While many are aware of gastroesophageal reflux disease and its symptoms (heartburn and uncomfortable feeling in the chest) after a big meal as adults, the condition may be prevalent in children as well. Gastroesophageal reflux disease, or GERD, can cause vomiting and fussiness after feeding in infants, and heartburn, stomachache, and chest discomfort in older kids. The condition can be quite common in infants during the first year of life. Most infants, however, outgrow GERD by the time they are one year old. The condition in older children may also improve as they grow, but some cases will require medical treatment.
The burping, heartburn, and spitting up associated with GERD are the result of acidic stomach contents moving backward into the esophagus (called reflux). This can happen because the muscle that connects the esophagus with the stomach (the esophageal sphincter) relaxes at the wrong time or doesn’t properly close. Most infants with the condition are otherwise healthy; however, some infants have predisposing factors, including problems that affect their nerves, brains or muscles. According to the National Digestive Diseases Information Clearinghouse, a child’s immature digestive system is usually to blame. Symptoms may be eased by elevating the head of the baby’s crib, holding the baby upright for 30 minutes after a feeding, changing feeding schedules, or trying solid food with your doctor’s approval.
In older children, the causes of GERD are often the same as those seen in adults. Anything that causes the muscular valve between the stomach and esophagus (the lower esophageal sphincter, or LES) to relax, or anything that increases the pressure below the LES, can cause GERD. Your child may experience heartburn, also known as acid indigestion, which feels like a burning sensation in the chest, neck, and throat. It can last up to 2 hours and tends to be worse after meals. Kids may get relief by avoiding foods and drinks that seem to trigger GERD symptoms such as greasy and fatty foods, garlic, onions, citrus fruits, and spicy foods.
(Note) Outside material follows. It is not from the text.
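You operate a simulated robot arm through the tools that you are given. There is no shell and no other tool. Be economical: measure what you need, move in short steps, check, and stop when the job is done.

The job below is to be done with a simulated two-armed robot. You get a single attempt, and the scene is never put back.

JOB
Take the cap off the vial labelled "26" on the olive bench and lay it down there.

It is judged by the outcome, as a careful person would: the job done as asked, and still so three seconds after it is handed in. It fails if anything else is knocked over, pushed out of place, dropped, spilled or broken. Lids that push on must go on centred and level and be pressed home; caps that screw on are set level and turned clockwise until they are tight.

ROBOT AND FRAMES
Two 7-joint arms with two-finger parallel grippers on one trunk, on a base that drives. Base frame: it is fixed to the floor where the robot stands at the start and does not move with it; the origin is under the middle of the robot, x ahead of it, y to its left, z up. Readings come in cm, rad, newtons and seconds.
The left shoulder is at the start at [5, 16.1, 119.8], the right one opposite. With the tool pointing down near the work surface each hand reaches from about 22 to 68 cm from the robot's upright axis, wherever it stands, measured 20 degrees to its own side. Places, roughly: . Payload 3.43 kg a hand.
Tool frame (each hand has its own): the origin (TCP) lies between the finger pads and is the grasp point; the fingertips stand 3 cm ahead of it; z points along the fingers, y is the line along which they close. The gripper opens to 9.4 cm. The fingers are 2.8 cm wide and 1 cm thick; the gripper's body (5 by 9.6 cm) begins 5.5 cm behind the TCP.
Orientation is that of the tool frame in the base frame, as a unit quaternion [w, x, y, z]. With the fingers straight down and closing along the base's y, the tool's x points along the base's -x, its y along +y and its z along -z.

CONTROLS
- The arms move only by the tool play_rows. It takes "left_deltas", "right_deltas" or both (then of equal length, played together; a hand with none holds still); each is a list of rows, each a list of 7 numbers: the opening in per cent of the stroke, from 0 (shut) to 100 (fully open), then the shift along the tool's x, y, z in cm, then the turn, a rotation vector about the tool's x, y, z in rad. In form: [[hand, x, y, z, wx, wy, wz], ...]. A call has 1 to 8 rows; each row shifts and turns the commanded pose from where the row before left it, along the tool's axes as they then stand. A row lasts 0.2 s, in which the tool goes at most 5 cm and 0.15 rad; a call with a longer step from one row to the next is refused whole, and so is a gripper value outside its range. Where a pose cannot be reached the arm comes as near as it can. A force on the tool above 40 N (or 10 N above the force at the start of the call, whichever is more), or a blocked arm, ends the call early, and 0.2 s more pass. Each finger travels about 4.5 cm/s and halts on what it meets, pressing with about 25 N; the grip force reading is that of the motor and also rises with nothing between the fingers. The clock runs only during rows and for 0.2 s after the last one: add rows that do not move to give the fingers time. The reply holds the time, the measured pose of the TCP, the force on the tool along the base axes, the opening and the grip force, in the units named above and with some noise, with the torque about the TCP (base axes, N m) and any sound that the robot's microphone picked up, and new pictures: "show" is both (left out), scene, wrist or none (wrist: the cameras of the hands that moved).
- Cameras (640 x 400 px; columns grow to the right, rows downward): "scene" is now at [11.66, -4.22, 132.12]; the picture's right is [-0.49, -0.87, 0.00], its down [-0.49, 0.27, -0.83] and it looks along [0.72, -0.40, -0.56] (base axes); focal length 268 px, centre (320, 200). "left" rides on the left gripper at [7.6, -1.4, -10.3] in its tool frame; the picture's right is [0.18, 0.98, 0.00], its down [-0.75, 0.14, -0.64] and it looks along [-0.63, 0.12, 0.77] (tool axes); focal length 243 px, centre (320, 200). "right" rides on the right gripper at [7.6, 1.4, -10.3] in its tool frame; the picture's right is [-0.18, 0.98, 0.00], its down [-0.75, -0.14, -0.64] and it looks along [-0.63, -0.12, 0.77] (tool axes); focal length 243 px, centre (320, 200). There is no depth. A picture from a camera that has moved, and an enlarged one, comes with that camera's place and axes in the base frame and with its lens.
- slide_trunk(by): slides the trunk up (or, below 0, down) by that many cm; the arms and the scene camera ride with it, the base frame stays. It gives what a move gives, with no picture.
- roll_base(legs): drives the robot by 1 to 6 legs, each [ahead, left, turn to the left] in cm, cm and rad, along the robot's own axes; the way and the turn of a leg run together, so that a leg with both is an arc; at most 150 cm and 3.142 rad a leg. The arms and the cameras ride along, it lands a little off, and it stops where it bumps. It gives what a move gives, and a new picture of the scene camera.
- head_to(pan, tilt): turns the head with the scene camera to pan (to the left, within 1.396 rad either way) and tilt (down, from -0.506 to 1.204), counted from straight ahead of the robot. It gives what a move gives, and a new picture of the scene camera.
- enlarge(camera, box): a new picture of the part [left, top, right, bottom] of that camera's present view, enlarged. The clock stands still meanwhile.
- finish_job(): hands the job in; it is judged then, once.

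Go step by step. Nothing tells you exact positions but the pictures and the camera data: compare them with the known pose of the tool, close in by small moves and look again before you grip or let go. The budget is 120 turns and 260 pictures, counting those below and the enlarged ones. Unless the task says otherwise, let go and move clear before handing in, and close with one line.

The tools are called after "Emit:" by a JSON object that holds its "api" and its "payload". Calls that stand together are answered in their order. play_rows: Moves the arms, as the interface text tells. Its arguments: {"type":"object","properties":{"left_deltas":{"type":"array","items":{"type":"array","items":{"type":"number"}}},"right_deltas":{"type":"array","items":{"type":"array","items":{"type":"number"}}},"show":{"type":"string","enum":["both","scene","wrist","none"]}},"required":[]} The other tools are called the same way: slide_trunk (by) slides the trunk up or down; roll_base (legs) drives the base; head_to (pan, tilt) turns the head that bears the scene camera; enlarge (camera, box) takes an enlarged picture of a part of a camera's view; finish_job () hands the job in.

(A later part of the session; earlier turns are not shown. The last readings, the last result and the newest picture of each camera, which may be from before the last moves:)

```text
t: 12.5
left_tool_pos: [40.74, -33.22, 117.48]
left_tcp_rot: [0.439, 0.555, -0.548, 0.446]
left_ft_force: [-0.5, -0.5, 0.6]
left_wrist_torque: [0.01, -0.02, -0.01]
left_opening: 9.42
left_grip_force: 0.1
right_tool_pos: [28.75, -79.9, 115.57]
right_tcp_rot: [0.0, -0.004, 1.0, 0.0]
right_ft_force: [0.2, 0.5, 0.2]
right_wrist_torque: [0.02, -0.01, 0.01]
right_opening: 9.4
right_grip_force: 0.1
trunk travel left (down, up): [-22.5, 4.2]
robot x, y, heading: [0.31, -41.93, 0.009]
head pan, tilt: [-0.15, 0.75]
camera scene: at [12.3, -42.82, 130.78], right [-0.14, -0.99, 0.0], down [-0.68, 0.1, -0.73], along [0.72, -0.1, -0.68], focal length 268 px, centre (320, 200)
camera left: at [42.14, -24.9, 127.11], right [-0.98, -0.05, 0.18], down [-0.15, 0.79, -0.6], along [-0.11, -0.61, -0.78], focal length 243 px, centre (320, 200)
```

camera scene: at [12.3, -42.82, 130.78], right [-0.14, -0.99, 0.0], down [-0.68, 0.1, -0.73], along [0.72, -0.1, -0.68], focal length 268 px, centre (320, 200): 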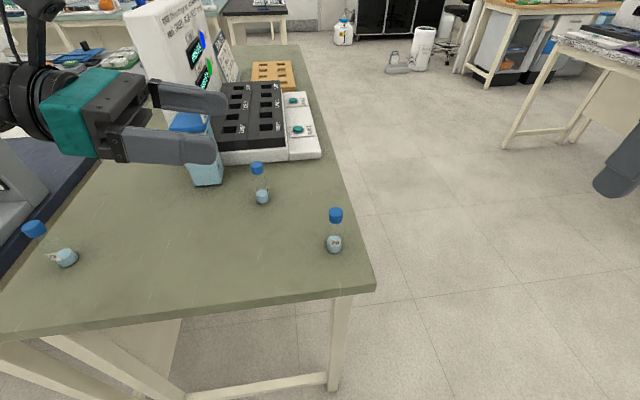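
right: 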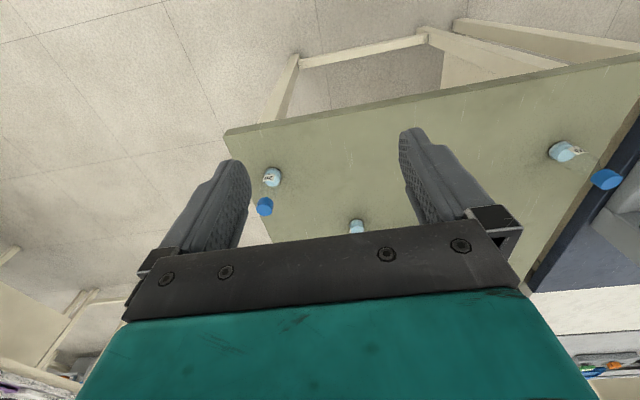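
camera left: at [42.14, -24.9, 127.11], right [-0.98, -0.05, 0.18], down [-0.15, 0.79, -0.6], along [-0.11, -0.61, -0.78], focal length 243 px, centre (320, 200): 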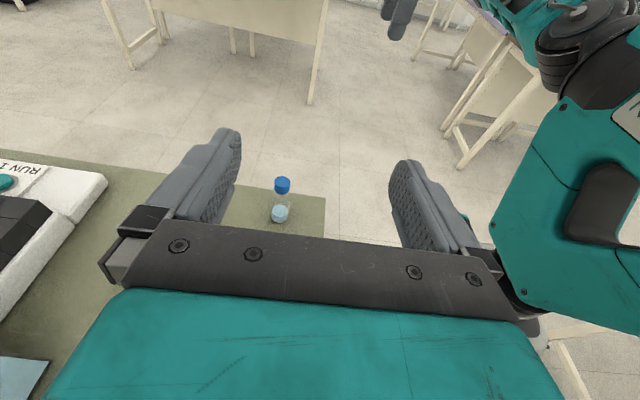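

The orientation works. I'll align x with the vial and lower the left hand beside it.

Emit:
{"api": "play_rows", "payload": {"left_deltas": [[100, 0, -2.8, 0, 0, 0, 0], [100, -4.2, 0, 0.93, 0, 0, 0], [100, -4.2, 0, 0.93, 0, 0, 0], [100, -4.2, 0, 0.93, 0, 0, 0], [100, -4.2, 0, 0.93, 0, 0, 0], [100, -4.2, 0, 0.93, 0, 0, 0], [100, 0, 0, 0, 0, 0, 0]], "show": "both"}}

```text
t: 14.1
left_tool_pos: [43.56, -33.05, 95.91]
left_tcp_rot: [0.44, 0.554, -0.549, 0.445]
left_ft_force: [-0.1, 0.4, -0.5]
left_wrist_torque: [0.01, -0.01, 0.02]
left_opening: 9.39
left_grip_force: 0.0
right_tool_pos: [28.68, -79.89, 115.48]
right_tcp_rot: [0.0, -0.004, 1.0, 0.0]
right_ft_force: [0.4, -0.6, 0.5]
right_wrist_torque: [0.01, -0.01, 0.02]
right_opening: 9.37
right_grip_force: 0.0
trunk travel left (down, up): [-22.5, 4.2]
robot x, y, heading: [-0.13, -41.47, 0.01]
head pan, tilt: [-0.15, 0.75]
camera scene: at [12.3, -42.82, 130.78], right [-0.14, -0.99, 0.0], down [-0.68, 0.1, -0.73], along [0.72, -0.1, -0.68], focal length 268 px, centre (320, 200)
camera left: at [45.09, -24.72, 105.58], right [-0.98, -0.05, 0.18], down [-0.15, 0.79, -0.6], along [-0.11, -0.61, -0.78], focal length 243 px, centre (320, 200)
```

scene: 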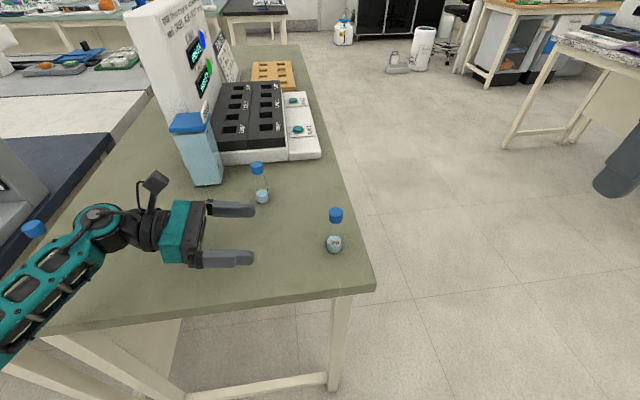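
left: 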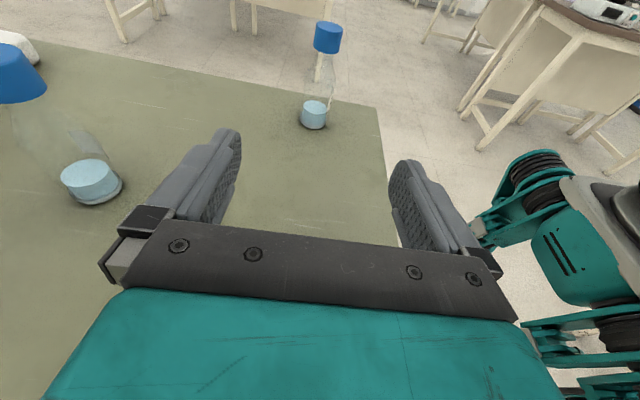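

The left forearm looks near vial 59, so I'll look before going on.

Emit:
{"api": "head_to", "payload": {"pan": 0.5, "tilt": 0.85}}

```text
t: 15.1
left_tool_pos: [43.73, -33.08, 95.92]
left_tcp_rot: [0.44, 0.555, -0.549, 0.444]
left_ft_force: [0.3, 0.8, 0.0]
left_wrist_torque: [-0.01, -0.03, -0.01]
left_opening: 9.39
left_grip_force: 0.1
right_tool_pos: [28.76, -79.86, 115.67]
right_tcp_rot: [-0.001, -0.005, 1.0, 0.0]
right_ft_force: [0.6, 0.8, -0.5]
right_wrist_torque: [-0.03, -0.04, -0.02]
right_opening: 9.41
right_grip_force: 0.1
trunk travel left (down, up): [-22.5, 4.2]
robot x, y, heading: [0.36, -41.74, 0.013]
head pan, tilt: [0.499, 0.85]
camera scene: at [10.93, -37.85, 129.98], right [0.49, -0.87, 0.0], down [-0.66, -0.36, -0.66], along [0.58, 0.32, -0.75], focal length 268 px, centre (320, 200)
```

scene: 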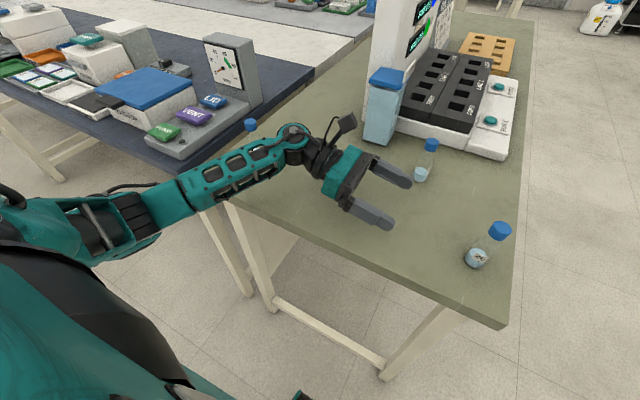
Keeping your child upright at least two hours after eating may minimize the occurrence of GERD, as well as encouraging your child to get regular exercise. Doctors may recommend raising the head of a child’s bed 6 to 8 inches to minimize reflux that occurs at night. Serving several small meals throughout the day rather than three large meals will also keep heartburn at bay.
Certain factors may also contribute to GERD, including obesity, overeating, certain foods, some beverages, and specific medications. There also appears to be an inherited component to GERD, as it is more common in some families than in others.
Available medications for the treatment of GERD include various types of stomach acid reducers and medications to increase the strength of the lower esophageal muscle. These treatments will need to be directed by your pediatrician, family physician, or pediatric gastroenterologist.